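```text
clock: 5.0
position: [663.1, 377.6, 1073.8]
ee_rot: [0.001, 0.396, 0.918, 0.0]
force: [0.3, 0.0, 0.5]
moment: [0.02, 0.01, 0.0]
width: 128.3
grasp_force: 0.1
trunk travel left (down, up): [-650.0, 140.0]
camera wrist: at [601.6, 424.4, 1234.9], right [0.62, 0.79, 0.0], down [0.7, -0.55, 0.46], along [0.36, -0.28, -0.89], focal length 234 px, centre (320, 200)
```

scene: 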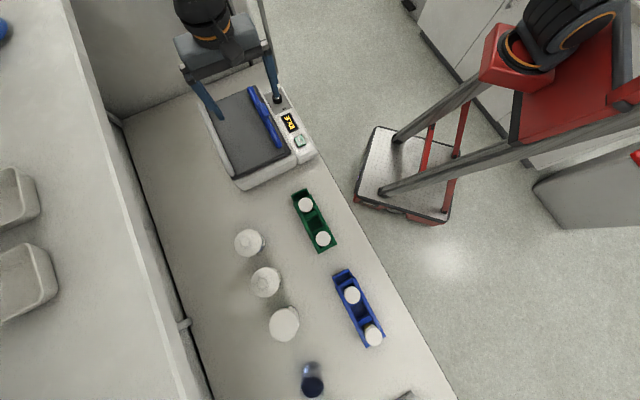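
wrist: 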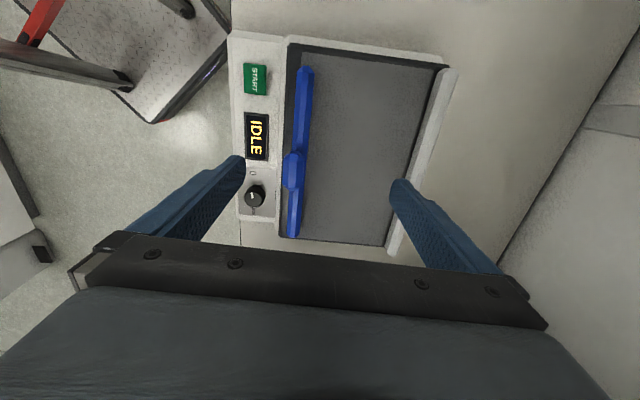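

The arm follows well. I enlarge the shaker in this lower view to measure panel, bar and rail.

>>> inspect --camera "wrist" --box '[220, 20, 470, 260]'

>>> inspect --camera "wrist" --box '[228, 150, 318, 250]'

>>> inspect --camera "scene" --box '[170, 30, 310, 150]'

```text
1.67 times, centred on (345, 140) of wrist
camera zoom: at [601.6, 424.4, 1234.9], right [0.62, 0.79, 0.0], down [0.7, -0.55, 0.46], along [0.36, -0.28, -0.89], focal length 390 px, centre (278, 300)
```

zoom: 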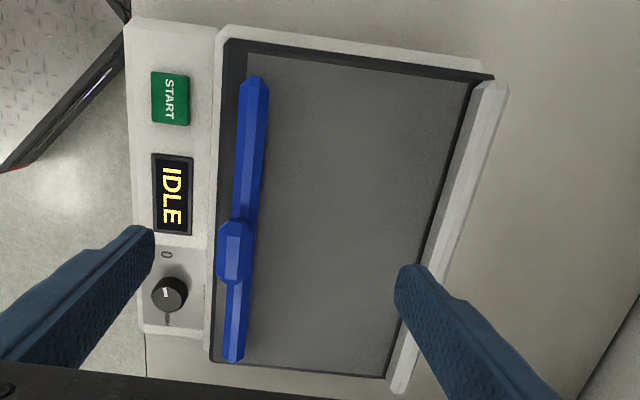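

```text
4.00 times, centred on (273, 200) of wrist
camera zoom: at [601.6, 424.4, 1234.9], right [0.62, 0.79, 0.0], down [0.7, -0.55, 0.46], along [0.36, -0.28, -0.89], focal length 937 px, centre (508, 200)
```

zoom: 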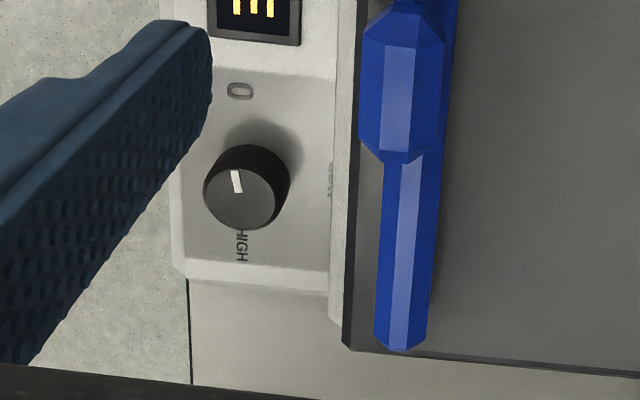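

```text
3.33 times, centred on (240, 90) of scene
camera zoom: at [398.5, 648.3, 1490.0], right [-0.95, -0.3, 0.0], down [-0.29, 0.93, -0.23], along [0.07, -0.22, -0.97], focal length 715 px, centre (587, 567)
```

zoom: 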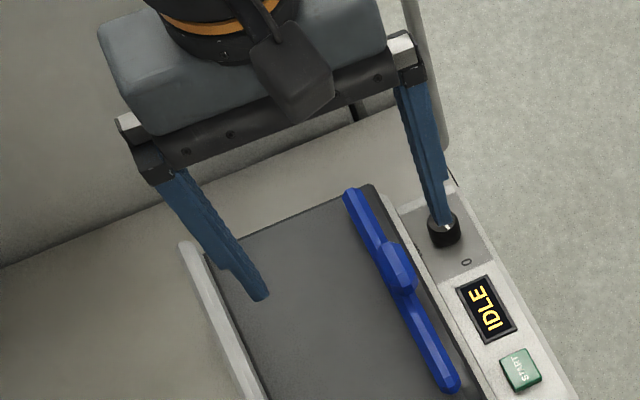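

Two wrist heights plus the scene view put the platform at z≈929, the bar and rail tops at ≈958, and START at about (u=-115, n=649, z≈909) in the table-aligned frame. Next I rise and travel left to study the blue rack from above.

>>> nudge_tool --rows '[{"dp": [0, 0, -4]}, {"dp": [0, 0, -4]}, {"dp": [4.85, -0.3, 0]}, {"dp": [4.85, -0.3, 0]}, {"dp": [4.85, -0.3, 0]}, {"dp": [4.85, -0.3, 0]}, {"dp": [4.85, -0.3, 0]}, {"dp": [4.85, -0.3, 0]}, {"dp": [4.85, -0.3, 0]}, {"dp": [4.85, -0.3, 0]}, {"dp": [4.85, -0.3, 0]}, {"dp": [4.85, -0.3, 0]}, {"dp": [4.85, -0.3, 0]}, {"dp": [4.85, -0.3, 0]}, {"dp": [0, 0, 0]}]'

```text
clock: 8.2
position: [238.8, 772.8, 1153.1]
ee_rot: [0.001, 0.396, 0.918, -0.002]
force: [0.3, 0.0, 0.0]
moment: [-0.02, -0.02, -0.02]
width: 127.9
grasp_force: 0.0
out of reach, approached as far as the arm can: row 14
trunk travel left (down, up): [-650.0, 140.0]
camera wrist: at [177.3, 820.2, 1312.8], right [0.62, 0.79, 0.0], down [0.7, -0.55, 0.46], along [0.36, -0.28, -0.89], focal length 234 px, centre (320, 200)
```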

_PAGE TEXT_
A humanidade precisa de educadores universais?

Por David Langness.


Poderá a evolução da humanidade ter ocorrido de uma forma completamente aleatória, ou tivemos alguma forma de ajuda transcendente na nossa ascensão evolutiva?

A ciência forneceu-nos alguns conhecimentos interessantes sobre esta questão. Durante a maior parte da existência humana, que a maioria dos cientistas estima em 300.000 anos ou mais, o homo sapiens utilizou simples ferramentas de pedra e viveu de forma bastante rudimentar. Viviam em grupos nómadas de caçadores-recolectores centrados na família e provavelmente tinham contactos limitados com os outros elementos fora desses pequenos grupos.

Mas há cerca de 40 a 50 mil anos, aconteceu algo surpreendente e sem precedentes: os seres humanos começaram a evoluir muito mais rapidamente.

Os cientistas chamam às acentuadas mudanças deste período a “Revolução do Paleolítico Superior” porque provavelmente marca as primeiras evidências generalizadas de criação artística, a formação de povoações humanas organizadas e o início do desenvolvimento de competências linguísticas complexas e abstractas. Alguns estudiosos concluíram que a cooperação humana começou neste momento da pré-história, quando a reduzida população de humanos da Terra começou a aumentar suficientemente para colocar os primeiros humanos em contacto mais frequente entre si.

Então, será que estes traços culturais e comportamentais em expansão – linguagem, arte e música, pensamento simbólico complexo, criatividade tecnológica e a clara evidência arqueológica de sistemas de crenças abstractos e místicos – se desenvolveram espontaneamente? Ou terão vindo, como dizem os ensinamentos Bahá’ís, da influência de um educador divino?

Se não houvesse um educador, os meios de conforto, a civilização e as virtudes humanas não poderiam de forma alguma ter sido conseguidos. Se um homem for deixado sozinho num deserto onde não vê ninguém da sua espécie, a vontade tornar-se-á, sem dúvida, um mero animal. Portanto, é claro que é necessário um educador…

Este educador deve ser inegavelmente perfeito em todos os sentidos e distinto de todos os homens. Pois se fosse como os outros, nunca poderia ser o seu educador... deve educar as mentes e os pensamentos humanos de tal modo que estes se possam tornar capazes de um progresso substancial, que a ciência e o conhecimento se possam expandir, que as realidades das coisas, os mistérios do universo e as propriedades de tudo o que existe possam ser revelados, que a aprendizagem, as descobertas e os grandes empreendimentos possam aumentar de dia para dia, e que as questões do intelecto podem ser deduzidas e transmitidas através do sensível...

_WRITTEN REQUEST_
Quote the page text word for word, starting at "Por David Langness." and ending with "desses pequenos grupos.".

_ANSWER TO THIS TASK_
Por David Langness.


Poderá a evolução da humanidade ter ocorrido de uma forma completamente aleatória, ou tivemos alguma forma de ajuda transcendente na nossa ascensão evolutiva?

A ciência forneceu-nos alguns conhecimentos interessantes sobre esta questão. Durante a maior parte da existência humana, que a maioria dos cientistas estima em 300.000 anos ou mais, o homo sapiens utilizou simples ferramentas de pedra e viveu de forma bastante rudimentar. Viviam em grupos nómadas de caçadores-recolectores centrados na família e provavelmente tinham contactos limitados com os outros elementos fora desses pequenos grupos.